*Problem 1*
The required output is the exact run of lines from the line containing "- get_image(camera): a" to the line containing "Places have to", inclusive, and nothing besides.

*Document section*

眼科
白内障
人と同様に動物でも白内障を発症します。
白内障は、眼の中のレンズである水晶体が白く濁った状態を言います。
原因として、先天性や遺伝性、代謝性、外傷性などがあります。
症状
初期の段階だと、症状がなく、見た目でも分からないことが多いです。
進行すると、眼が白っぽく見えたり、視覚障害により物にぶつかるといった症状も認められます。
診断
スリットランプを用いて、水晶体の混濁を確認します。
進行度に応じて、未熟、初発、成熟、過熟白内障に分類されます。
水晶体起因性ブドウ膜炎(LIU)を併発することも多いので、必要に応じて眼圧等も確認します。
白内障の原因となる基礎疾患の精査のため、全身の検査も考慮されます。
成熟白内障
治療
白内障の原因に応じて、基礎疾患があればその治療を行います。
基本的には白内障の進行を抑制することは困難ですが、一般的には初期の段階から点眼薬を用いることが多いです。

*Problem 2*
Resume the document section where it left off.

*Recorded data*
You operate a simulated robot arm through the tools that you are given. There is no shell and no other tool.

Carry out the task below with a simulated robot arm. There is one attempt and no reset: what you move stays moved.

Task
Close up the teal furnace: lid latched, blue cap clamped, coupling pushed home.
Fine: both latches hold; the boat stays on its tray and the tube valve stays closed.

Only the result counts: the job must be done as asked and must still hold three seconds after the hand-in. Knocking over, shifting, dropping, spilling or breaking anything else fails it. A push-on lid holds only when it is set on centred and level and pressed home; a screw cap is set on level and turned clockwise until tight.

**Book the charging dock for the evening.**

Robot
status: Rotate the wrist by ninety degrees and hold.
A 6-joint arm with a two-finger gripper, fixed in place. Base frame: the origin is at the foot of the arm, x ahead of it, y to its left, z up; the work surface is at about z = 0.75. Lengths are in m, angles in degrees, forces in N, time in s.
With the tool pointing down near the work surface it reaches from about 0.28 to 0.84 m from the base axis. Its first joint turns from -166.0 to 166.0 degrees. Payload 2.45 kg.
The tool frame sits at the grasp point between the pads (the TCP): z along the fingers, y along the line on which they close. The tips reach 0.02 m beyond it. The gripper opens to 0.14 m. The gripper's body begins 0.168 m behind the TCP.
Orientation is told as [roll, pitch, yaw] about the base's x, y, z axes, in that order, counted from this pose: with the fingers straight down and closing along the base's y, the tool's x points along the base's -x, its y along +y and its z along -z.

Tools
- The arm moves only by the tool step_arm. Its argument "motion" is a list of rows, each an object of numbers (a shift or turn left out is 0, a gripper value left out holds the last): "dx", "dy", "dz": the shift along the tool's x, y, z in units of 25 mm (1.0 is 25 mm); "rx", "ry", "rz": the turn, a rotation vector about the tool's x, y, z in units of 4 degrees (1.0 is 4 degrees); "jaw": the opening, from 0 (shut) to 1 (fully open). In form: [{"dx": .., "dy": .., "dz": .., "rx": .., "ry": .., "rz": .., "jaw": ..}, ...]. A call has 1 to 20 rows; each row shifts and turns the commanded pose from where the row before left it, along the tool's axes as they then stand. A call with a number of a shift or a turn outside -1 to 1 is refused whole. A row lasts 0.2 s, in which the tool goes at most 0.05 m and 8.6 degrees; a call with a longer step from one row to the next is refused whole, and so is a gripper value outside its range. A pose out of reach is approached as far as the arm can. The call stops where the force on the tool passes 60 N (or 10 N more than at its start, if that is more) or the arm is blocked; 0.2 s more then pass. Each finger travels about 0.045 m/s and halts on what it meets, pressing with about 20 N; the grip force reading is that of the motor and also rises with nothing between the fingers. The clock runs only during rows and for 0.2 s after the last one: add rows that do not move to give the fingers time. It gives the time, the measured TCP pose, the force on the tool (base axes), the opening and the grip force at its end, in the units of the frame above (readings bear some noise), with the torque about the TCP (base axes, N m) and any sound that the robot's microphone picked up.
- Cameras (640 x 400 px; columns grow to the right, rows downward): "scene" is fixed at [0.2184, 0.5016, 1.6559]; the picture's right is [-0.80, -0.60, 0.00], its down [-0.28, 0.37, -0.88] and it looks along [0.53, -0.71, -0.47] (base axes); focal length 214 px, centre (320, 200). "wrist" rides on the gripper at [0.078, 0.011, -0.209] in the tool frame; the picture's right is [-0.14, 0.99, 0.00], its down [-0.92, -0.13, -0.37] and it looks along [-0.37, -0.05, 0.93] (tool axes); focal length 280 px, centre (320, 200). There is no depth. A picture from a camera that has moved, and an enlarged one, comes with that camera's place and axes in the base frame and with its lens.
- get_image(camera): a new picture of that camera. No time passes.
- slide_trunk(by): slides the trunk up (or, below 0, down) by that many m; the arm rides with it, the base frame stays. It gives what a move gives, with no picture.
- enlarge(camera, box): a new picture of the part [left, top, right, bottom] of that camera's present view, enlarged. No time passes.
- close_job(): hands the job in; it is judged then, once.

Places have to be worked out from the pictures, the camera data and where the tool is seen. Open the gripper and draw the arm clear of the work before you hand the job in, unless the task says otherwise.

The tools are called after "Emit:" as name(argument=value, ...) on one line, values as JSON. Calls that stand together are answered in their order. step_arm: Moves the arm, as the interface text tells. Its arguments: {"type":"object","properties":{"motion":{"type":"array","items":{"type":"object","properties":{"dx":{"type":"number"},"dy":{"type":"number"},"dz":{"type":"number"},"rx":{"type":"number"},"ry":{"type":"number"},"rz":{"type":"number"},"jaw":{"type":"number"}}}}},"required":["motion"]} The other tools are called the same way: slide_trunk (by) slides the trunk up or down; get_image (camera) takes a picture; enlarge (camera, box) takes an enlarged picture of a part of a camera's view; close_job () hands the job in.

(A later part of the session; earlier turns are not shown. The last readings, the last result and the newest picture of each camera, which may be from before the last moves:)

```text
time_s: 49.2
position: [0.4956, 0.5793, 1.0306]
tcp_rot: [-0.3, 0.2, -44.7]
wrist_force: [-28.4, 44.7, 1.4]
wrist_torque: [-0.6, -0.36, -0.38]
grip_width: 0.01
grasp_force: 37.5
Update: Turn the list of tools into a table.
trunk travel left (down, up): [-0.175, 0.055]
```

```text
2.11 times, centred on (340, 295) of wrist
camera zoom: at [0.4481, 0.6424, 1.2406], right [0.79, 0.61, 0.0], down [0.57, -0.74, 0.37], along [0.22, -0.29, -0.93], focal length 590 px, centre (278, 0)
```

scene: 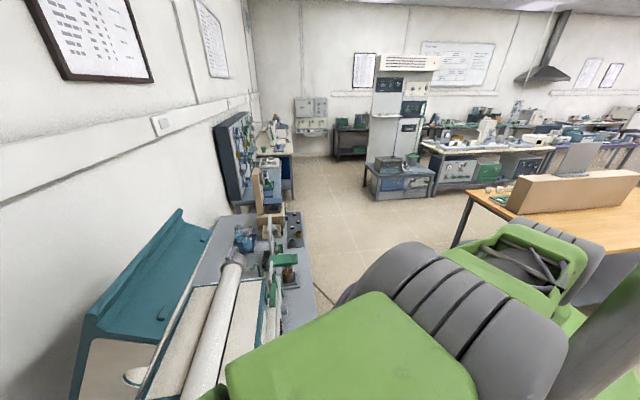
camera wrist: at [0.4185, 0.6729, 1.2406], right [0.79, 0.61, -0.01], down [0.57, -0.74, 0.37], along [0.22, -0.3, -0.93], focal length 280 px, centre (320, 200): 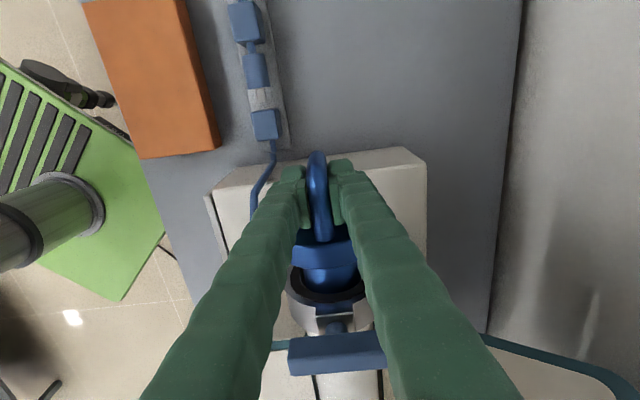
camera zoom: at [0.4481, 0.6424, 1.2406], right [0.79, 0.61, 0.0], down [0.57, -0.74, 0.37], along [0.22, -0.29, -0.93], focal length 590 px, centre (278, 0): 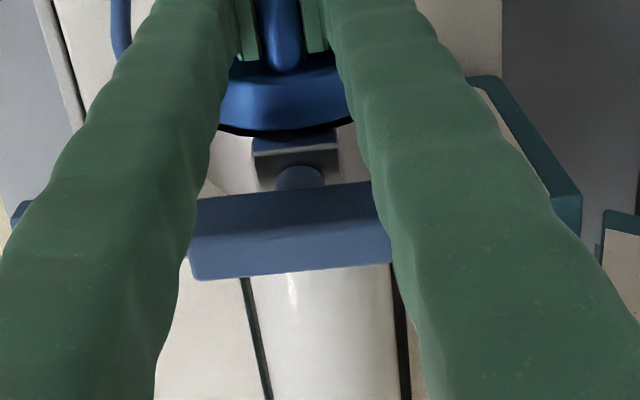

*Response 1*
- get_image(camera): a new picture of that camera. No time passes.
- slide_trunk(by): slides the trunk up (or, below 0, down) by that many m; the arm rides with it, the base frame stays. It gives what a move gives, with no picture.
- enlarge(camera, box): a new picture of the part [left, top, right, bottom] of that camera's present view, enlarged. No time passes.
- close_job(): hands the job in; it is judged then, once.

Places have to be worked out from the pictures, the camera data and where the tool is seen. Open the gripper and draw the arm clear of the work before you hand the job in, unless the task says otherwise.

*Response 2*
重要なのは、白内障が進行した際に併発する、水晶体起因性ブドウ膜炎や緑内障などを、治療していくことです。
放置すると眼の痛みを感じたり、白内障の進行が早くなる可能性があります。
人工眼内レンズ挿入術の外科手術を希望される場合は、眼科専門医に紹介させていただきますのでご安心ください。
網膜剥離に進行した症例での、強膜内インプラント挿入術は当院でも実施しておりますので、ご相談ください。
進行性網膜萎縮
進行性に網膜が変性し失明に至る疾患です。
症状
初期は夜間の視力低下から始まります。
徐々に昼間も視力が落ちてきて、採取的には失明に至ります。
診断
倒像鏡で網膜を観察しますが、早期には特徴的な所見が出現しないので、主に他疾患の除外を行います。
正確な診断は、網膜電図検査により行いますが、麻酔が必要なため必須ではありません。
進行性網膜萎縮症から、二次的に白内障を発症することもあるので、注意が必要です。
進行すると網膜血管の狭細化や、タペタム領域の反射異常が観察されます。
眼底像(網膜)
治療
治療方法は現時点ではなく、緩和を期待してサプリメントが投与されることが多いです。
二次的に白内障を発症することもあるので、併発疾患の治療を行う必要はあります。
乾性角結膜炎
人でいうドライアイです。
涙膜の欠乏により様々な症状を引き起こします。
症状
粘性のある目やにが出たり、角膜の色素沈着が見られることが多いです。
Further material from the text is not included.